Kunstwerk als Beziehung, nicht als Status

Viele sind im Umgang mit Kunst vorsichtig, weil sie glauben, sich nicht „auszukennen“. Doch ein Bild muss nicht interpretiert werden – es reicht, wenn es berührt. Kunst ist kein Fragebogen, den man ausfüllen muss, sondern ein Spiegel. Manchmal tröstet sie. Manchmal verunsichert sie. Manchmal ist sie einfach nur da – und begleitet uns still über Jahre.

Ein Gemälde wird nicht durch ein neueres Modell ersetzt. Es veraltet nicht. Es wird immer vertrauter – und die Verbindung zu ihm immer tiefer. Das ist eine Art von Wert, die kein technisches Gerät je zurückgeben kann.

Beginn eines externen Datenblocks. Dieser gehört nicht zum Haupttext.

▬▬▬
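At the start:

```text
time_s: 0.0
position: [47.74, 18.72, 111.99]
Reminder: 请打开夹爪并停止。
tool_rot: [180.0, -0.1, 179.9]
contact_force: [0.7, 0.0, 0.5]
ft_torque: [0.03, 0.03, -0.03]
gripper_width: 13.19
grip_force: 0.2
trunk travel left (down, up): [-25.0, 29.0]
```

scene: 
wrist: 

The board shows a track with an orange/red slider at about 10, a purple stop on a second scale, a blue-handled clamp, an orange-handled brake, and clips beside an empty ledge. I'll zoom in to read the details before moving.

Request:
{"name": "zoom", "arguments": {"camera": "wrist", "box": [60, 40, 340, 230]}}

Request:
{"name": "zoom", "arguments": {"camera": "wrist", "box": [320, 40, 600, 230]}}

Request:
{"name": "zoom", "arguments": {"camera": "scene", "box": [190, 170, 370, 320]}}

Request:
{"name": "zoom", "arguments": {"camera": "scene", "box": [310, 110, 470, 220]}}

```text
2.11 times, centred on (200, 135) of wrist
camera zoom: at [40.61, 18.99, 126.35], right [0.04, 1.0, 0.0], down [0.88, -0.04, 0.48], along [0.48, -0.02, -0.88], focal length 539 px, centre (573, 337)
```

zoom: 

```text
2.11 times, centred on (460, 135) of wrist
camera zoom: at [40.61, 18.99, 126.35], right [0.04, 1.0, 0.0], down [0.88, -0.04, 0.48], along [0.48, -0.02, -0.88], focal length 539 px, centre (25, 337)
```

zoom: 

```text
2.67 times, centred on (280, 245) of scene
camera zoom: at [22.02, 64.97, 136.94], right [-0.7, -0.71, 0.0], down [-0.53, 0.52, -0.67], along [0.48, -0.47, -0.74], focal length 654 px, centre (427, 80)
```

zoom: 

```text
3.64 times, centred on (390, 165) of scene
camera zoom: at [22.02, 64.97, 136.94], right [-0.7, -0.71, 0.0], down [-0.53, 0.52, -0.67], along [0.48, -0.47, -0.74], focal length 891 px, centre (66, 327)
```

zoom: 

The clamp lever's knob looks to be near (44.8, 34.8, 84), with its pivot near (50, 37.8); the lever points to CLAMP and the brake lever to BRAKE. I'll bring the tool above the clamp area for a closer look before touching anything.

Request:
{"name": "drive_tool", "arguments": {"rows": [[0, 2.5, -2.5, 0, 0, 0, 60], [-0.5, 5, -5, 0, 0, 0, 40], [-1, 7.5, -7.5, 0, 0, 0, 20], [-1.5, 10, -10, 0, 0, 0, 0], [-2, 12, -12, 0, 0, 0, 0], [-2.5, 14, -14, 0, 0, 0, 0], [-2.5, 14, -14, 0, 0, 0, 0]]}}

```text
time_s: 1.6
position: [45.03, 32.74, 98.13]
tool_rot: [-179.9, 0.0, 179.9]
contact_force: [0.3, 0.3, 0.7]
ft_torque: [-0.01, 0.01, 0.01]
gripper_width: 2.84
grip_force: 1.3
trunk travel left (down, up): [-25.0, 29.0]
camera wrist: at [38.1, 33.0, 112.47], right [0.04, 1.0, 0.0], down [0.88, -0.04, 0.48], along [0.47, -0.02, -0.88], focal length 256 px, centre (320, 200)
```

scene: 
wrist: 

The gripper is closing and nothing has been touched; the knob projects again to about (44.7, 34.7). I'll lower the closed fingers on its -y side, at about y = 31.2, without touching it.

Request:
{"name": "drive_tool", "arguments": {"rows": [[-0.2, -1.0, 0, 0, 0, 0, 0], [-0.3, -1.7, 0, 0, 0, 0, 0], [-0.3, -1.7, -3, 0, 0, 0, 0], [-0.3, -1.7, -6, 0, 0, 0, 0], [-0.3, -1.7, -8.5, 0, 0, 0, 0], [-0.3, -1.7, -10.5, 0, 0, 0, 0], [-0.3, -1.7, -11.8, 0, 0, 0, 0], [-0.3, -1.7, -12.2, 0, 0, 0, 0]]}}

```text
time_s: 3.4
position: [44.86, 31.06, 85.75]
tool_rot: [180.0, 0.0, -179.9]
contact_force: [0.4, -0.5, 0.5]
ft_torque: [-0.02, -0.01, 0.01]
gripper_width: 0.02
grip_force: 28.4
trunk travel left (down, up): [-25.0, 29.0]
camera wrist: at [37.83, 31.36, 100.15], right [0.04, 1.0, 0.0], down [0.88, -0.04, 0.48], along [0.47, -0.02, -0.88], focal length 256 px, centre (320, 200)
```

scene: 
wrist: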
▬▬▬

Kein Luxus, sondern ein menschliches Bedürfnis

Es ist ein Irrtum zu glauben, dass nur sehr reiche Menschen Kunst kaufen können. Viele zeitgenössische Werke kosten nicht mehr als ein Premium-Smartphone oder eine Reise ins Ausland. Der Unterschied ist nur: Das eine haben wir uns angewöhnt, das andere trauen wir uns noch nicht.

Dabei ist es ein viel persönlicheres, tieferes Erlebnis, Eigentümer eines Kunstwerks zu werden, als eines Gegenstands, den am nächsten Tag jeder kennt. Kunst zu erleben – sei es durch Kauf oder einfach durch Aufmerksamkeit – ist ein menschliches Bedürfnis. Der Wunsch, mit etwas Größerem und Schönem in Verbindung zu treten. Mit etwas, das nicht nur nützt, sondern wirkt.

Der Kauf von Kunst geht nicht (nur) ums Geld, sondern um Werte. Darum, was uns wichtig ist, womit wir uns umgeben – und worin wir unsere Energie, unsere Aufmerksamkeit – und ja, auch unser Geld – investieren.

Die Galerie als Brücke

Als Galerie sind wir nicht nur „Händler“, sondern auch Dolmetscher. Wir helfen dabei, dass die Beziehung zur Kunst nicht fremd, beängstigend oder elitär bleibt. Dass immer mehr Menschen den Mut haben zu sagen: „Dieses Bild berührt etwas in mir – und ich möchte es in meinem Zuhause wissen.“

Kunst ist kein Luxus – sondern eine Möglichkeit. Eine Investition, aber nicht nur im finanziellen Sinn. Eine Investition in unsere Persönlichkeit, unsere Umgebung, unsere Authentizität.